▶ **Page excerpt**:
========================
Alexandre Paradeda is not only a member of the Quantum Sails family, but also one of the top names in the Snipe class and a Snipe World Champion. Quantum’s George Szabo sat down with Xandi (as his friends call him) to learn his secrets to his great racing at the 2017 Worlds and to get his expert tuning tips.
George Szabo: What can you tell me about going fast in a Snipe at the Worlds this year?
Alexandre Paradeda: When we joined Quantum last year, we worked with the San Diego Quantum loft to develop and redesign the sails, which proved very important for our speed. We also went into the 2017 Worlds with a heavy crew because we thought the wind would be strong. Brazilian sailors have a strong history of being strong on the reaches and downwind with a good technique. A heavy crew is not a big problem for us because we have good speed off the wind, and the upwind is much better carrying150 kg of weight. I arrived in Spain weighing around 150 kilos (330lbs), but now I will try to lose some weight!
We felt it was important to bring our own boats. There was heavy air on the last day, and we saw a lot of guys with the masts at 650 rake (2’4”). We sailed with 645/646 (21’2”), and I think a lot of guys were sailing with the mast more forward. I think this was why we were very fast.
Szabo: I saw that the Spanish team of Rayco Tabares and Gonzalo Morales had a 1-4 the last day and 656cm [21’6.5”] rake with 17 of tension.
========================
▶ **Available data**:
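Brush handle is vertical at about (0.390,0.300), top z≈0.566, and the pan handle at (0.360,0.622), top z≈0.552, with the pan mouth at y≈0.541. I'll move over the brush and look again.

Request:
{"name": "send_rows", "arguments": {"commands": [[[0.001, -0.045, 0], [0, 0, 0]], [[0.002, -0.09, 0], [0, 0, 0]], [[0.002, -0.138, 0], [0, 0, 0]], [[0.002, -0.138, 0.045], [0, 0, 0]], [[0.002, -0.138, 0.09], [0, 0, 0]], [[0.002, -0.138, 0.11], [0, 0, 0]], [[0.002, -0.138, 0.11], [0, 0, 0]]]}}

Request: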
========================
▶ **Goal**:
Could you carry on with the page excerpt from where it ends?

▶ **Answer to this exercise**:
Paradeda: This seems like a very hard way to sail to me. I prefer 650-656cm. In the last race we used 647cm. That was the first time I sailed so down on the shrouds. The feeling of the boat was very good. We improved more with that condition. This was one turn more in the tension than normal and 647cm rake. We were going more aft on our mast rake. With the mast forward, the boat was very hard to sail in strong wind and waves.
Szabo: How do you approach your Snipe tuning?
Paradeda: In strong winds in Spain, we use the mast 2 cm forward of neutral at the deck. This flattens the main and adds helm to the rudder. If you put the mast in neutral with 18 knots and you pull in the main, the rudder is very hard and you’ll fight with the boat. Moving the mast forward of neutral - 1 or 2 cm –is lighter and makes the boat easier to sail. If you need height or more ability to point, you put the mast back in the neutral position. So for us the average is 1-2cm forward of neutral. The mast should not be touching the front of the mast partner.
Szabo: Do you move the mast step?
Paradeda: In my opinion, no, I don’t move the mast butt. Bruno Bethlem used this technique some years ago, and he was very fast with more wind. I never change from the old rule. Four years ago, Bruno came back to the old rule, too, and he never changed again.
For us the big difference is not the mainsail, it is the jib position. It’s easier to open our jib leech at the top. Easy, but I think if you lower the jib too much down on the deck, you need to put the jib lead forward to close the leech. [Xandi likes to sail with the jib higher off the deck.]. If you put the jib lead too forward to close the leech, the jib will be too close to the boom. I use the RSJ 8 with the jib very high and with the jib lead high and the jib flat at the boom.
Szabo: My jib was lower, closer to the deck, and looked closed in the bottom.
Paradeda: When Augie had very good speed – in the 10 knot range -- something like what you described is exactly the result of the jib being in a good position at the deck. When he sailed with 18 knots, the jib was too low on the deck, and he lost the jib.
Szabo: When I look at the jib, I look to the mid or next seam up parallel to centerline. It looked like your jib had return all the way.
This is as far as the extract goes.